The two-antibody cocktail developed at Canada's National Microbiology Laboratory was able to cure Ebola-infected monkeys, according a study published in Science Translational Medicine, a US journal.

The MIL77E cocktail was based on the three-antibody cocktail called ZMapp, which cured a number of foreign aid workers in West Africa during the latest and biggest Ebola outbreak, the article said.

It was because one antibody named 4G7 from ZMapp has been hard to produce and the yield is quite low compared to the other two mAbs the mew drug has two antibodies instead of three according to Xiangguo Qiu, the first author of the article, Xinhua reported.

"The two monoclonal antibodies (mAb) in the MIL77E cocktail are 13C6 and 2G4, which act similarly to the three mAb ZMapp treatment," Qiu said.

Another reason for reducing the number of antibodies is "the cost of treatment would be decreased if it worked," she said.

ZMapp was produced by U.S.-based Mapp Biopharmaceutical Inc., but two of its three components were originally developed at the National Microbiology Laboratory, and the third at the U.S. Army Medical Research Institute of Infectious Diseases.

In the new study, Qiu and colleagues produced 13C6 and 2G4 in modified Chinese hamster ovary cells and found that the two-antibody cocktail protected all three monkeys three days after infection with the Ebola virus.

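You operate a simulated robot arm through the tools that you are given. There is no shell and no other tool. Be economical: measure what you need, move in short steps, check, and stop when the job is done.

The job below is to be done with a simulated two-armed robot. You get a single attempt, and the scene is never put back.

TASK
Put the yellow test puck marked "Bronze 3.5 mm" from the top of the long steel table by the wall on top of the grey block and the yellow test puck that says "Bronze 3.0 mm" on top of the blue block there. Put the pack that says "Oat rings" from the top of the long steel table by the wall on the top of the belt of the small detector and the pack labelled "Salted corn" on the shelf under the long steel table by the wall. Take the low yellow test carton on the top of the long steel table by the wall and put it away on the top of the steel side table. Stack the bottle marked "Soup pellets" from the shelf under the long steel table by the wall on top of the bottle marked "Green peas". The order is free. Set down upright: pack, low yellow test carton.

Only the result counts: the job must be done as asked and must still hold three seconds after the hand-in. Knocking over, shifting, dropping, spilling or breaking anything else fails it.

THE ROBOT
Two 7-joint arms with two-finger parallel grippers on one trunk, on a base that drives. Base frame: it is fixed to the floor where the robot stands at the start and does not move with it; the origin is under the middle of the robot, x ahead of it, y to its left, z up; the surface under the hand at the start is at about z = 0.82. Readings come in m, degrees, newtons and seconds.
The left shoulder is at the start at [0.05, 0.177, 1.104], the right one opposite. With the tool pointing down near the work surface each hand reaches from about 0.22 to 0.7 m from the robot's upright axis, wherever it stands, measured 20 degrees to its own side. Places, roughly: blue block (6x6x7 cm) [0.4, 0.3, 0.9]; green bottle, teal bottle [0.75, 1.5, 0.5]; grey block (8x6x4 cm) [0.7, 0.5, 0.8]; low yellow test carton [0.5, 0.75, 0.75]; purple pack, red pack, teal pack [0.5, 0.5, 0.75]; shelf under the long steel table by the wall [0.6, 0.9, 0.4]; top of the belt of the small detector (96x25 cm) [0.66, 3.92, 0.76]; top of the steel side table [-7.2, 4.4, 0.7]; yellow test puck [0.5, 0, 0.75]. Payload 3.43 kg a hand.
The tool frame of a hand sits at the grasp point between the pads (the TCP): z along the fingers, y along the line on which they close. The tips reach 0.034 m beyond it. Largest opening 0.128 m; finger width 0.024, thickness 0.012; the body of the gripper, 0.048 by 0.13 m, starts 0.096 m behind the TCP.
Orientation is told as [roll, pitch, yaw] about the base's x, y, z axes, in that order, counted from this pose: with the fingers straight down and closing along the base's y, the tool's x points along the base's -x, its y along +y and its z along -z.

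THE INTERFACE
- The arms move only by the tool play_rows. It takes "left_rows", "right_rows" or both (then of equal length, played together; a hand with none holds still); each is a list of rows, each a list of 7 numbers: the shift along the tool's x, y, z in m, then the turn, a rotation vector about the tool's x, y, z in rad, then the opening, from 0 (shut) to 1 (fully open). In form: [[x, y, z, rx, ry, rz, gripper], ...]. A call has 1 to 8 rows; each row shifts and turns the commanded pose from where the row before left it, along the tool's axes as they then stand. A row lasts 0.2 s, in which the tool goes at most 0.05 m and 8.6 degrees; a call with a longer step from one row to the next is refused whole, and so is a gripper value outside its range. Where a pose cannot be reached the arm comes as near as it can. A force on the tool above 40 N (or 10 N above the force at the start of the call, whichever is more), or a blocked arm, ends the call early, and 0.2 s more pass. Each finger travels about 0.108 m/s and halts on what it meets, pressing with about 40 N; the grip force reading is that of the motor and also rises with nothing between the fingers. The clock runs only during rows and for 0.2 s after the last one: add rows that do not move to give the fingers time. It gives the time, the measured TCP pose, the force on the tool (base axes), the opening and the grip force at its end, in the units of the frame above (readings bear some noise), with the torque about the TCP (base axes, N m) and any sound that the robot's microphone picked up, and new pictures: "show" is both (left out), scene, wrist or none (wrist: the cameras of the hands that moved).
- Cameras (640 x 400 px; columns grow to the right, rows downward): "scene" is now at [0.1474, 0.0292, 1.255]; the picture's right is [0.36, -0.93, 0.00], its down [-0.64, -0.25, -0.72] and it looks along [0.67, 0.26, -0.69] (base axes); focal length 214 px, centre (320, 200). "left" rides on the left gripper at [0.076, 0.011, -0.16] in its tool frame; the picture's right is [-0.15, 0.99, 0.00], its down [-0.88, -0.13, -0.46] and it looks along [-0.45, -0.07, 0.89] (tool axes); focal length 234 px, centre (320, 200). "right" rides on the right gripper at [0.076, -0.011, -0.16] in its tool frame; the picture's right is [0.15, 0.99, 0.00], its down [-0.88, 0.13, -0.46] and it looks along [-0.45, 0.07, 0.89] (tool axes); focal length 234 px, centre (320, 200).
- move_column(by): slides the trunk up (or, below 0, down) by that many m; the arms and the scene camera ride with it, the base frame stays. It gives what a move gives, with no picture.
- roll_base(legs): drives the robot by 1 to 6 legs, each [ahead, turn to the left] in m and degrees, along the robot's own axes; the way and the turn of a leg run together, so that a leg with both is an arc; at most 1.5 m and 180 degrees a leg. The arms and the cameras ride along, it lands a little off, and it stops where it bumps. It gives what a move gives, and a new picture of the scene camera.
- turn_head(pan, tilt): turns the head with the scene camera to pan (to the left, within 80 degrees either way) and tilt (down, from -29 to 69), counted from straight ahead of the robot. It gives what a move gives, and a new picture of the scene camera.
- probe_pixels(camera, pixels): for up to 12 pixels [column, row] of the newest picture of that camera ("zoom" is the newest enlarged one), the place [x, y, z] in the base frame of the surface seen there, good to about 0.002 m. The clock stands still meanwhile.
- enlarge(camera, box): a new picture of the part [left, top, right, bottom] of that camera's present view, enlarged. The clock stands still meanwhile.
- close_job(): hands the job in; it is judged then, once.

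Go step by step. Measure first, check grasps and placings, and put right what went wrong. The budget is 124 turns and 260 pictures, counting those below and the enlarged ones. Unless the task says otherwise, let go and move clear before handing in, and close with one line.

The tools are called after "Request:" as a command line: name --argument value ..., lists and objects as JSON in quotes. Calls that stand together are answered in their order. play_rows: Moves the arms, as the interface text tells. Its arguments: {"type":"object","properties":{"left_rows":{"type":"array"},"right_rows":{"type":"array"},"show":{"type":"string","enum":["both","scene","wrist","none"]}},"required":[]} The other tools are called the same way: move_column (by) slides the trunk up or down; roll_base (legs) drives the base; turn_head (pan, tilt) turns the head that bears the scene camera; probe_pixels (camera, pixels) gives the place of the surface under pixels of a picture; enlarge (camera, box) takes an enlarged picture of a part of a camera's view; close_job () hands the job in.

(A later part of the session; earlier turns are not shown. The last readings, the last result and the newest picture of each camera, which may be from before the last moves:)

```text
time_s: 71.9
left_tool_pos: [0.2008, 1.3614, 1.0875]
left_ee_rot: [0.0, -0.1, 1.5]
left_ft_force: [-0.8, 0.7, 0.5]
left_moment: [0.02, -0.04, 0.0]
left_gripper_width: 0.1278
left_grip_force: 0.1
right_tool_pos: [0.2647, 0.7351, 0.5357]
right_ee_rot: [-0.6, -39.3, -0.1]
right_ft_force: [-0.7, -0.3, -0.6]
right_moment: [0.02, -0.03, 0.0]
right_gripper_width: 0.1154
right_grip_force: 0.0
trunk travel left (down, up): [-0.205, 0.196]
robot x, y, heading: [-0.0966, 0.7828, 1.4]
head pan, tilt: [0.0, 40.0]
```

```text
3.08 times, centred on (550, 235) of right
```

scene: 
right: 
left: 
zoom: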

However, a similar cocktail comprised of two ZMapp antibodies, which are produced in tobacco leaves instead of mammalian cells, protected only two of three monkeys.

"This finding is very exciting," Qiu said, given that ZMapp is only effective to Zaire Ebola, one of five species.

"It has the potential to include an additional monoclonal antibody against another Ebola virus strain, providing a broader coverage against outbreak strains," she said.

Currently, there are currently no licensed therapies against the Ebola virus.